音質。本作は私にとって、初めて映画における音響効果を意識させられた一本だし、この映画に出会っていなければ、こうしてホームシアターについて、なんて書かせてもらう、てな状況にはなっていなかったはずだ。話は逸れるが、この連載も、前任のMOZさんから紹介いただいたおかげだが、懇意になれたのも某メーリングリストでの本作品LDについてのスレッドがそもそもで、もう3年も前だったろうか。そう思うと「未知との遭遇」を取りまく縁(えにし)のようなものを感じずにはいられない。

音響面でのポイントは、マザーシップの重低音(いかに歪まずビリつかずに再生するか:難問である)、大小のSE(食器の転がりからプロペラ始動まで)、後半の基地における広い空間表現等、聴きどころ一杯で、是非是非5.1で堪能していただきたい。ただ、前後方向の音像移動に関しては、近年の派手さ、クリアさは無い。UFOやヘリ等素材としては使えるものが多いが、今回のリマスターでそこまで演出的にさわったわけではなさそう。

ところで、ここであえて私が苦言を呈したいのは、「LD:collector's editionと内容が何ら変わらないのは誠実さに欠ける」ということだ。当DVDの本編は、DD5.1版LDと同じ137分バージョン。明言された文を見たことは無いが、正月にNHK-ハイビジョンで、及び先月BSで放送された、ラストマザーシップ内の描写と「星に願いを」が無いバージョンだ。

まあ、監督本人が再編集したとのことなので、それを収録するのは自然だが、しかし初公開版、特別編、そして今回のもの(他にもあるなら誰か教えてください)と複数バージョンが存在する本作品こそ、DVDの真価を発揮して全バージョン通しで再生できるようにすることこそファンに対する仁義なのでは。これはおまけディスクで断片的に見せられて納得する類のものではない。

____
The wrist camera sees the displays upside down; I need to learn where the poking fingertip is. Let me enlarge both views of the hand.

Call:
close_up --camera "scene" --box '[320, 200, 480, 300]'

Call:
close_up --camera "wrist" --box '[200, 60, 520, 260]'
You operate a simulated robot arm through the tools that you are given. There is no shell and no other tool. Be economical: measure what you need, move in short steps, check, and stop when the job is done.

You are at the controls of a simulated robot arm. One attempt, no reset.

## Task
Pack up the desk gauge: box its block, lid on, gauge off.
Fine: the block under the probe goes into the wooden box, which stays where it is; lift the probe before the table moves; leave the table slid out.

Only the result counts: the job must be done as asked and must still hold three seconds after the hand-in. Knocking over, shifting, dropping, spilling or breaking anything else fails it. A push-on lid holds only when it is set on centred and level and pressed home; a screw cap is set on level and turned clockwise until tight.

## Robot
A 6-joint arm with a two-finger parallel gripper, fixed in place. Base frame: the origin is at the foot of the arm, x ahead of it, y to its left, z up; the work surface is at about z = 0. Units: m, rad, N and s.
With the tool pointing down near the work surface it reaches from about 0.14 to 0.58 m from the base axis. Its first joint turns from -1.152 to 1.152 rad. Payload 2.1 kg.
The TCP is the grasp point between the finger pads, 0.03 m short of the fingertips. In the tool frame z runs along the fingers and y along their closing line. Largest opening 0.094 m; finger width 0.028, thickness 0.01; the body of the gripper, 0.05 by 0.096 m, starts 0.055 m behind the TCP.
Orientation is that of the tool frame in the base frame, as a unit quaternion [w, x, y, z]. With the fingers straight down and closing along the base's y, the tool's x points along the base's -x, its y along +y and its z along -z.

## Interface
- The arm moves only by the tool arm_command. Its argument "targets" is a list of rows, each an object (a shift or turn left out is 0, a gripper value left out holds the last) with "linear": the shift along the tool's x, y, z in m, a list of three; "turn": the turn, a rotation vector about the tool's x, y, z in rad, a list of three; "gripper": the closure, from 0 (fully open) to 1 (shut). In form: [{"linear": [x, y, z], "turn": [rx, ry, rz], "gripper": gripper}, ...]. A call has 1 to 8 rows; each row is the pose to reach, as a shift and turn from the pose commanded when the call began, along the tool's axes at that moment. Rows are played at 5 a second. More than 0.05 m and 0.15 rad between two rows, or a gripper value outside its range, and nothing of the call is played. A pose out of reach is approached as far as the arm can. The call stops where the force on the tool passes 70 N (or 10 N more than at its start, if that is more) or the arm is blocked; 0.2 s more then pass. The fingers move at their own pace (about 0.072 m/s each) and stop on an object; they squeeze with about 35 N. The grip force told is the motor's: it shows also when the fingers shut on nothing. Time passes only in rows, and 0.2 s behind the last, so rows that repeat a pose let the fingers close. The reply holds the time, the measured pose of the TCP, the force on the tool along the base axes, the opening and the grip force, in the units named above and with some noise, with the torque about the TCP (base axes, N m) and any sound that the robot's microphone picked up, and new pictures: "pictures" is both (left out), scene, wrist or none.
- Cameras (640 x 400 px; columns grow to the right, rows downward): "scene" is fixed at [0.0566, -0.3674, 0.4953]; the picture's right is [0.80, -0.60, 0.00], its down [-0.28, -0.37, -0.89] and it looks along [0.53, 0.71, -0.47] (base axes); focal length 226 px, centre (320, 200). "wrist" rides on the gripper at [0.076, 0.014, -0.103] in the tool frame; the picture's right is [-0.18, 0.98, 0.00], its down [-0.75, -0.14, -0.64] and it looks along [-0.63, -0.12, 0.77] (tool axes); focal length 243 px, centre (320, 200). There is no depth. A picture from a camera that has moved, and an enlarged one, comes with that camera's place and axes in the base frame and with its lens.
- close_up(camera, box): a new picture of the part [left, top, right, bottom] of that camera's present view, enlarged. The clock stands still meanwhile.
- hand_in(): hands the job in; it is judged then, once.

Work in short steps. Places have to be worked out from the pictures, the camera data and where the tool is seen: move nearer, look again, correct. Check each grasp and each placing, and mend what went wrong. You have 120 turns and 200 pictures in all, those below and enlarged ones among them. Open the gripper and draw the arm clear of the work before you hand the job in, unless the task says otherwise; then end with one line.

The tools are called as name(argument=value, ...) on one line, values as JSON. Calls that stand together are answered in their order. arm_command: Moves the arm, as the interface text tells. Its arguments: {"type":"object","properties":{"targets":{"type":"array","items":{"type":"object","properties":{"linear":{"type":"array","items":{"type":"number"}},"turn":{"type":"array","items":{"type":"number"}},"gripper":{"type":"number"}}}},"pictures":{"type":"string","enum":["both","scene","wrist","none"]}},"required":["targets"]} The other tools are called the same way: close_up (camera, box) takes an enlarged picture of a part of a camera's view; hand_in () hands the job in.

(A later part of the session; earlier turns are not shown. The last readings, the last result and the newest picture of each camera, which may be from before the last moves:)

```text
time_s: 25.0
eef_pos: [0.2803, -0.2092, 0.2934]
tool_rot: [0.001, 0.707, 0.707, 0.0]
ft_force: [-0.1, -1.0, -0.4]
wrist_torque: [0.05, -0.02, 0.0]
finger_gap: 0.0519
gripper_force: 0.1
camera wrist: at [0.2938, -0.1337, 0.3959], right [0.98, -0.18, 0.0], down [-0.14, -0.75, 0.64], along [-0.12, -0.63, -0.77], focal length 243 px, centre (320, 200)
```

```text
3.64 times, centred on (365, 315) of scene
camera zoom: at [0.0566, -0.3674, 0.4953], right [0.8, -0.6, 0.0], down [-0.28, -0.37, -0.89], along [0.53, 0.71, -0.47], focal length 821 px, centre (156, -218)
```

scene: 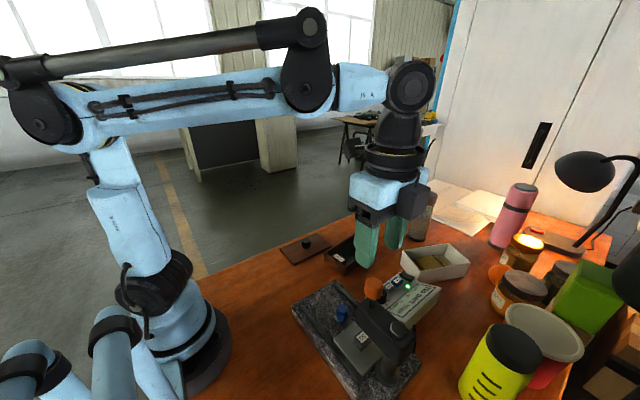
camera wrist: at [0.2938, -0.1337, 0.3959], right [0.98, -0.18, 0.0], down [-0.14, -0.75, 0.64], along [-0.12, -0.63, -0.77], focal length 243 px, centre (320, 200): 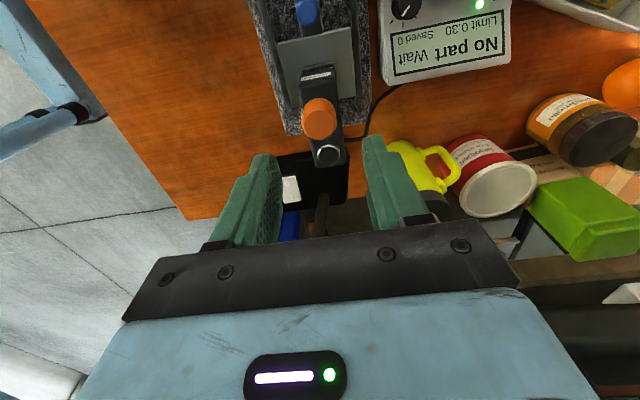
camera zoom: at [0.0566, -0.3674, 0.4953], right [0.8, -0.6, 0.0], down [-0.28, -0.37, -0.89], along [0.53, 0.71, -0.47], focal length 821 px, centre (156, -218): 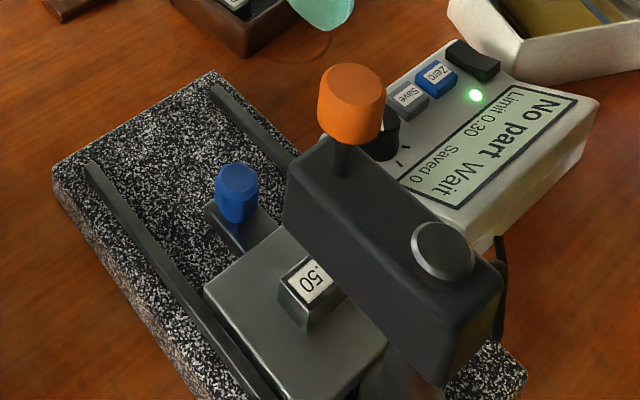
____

だいたい、きょうび、ディレクターズカット(DC)が持てはやされてるけど、わしゃ気にいらんぞ。DCを出すと同時に劇場公開版を封印してしまうのは、劇場にわざわざ来てくれた(かつその時に大いに感銘を受けたとしたらなおさら)ファンに失礼というものだ。チャプタープログラムで初公開版と特別編を再生し分けることが可能だったスペシャルコレクション版LDに比べると今回のDVD、あまりに安易なコンセプトはとても残念である。

というわけで、今度ブレードランナーを発売する時は(来年出るそうな)是非是非モノローグ・ハッピーエンドバージョンを観られるようにして欲しいと切に願う次第である。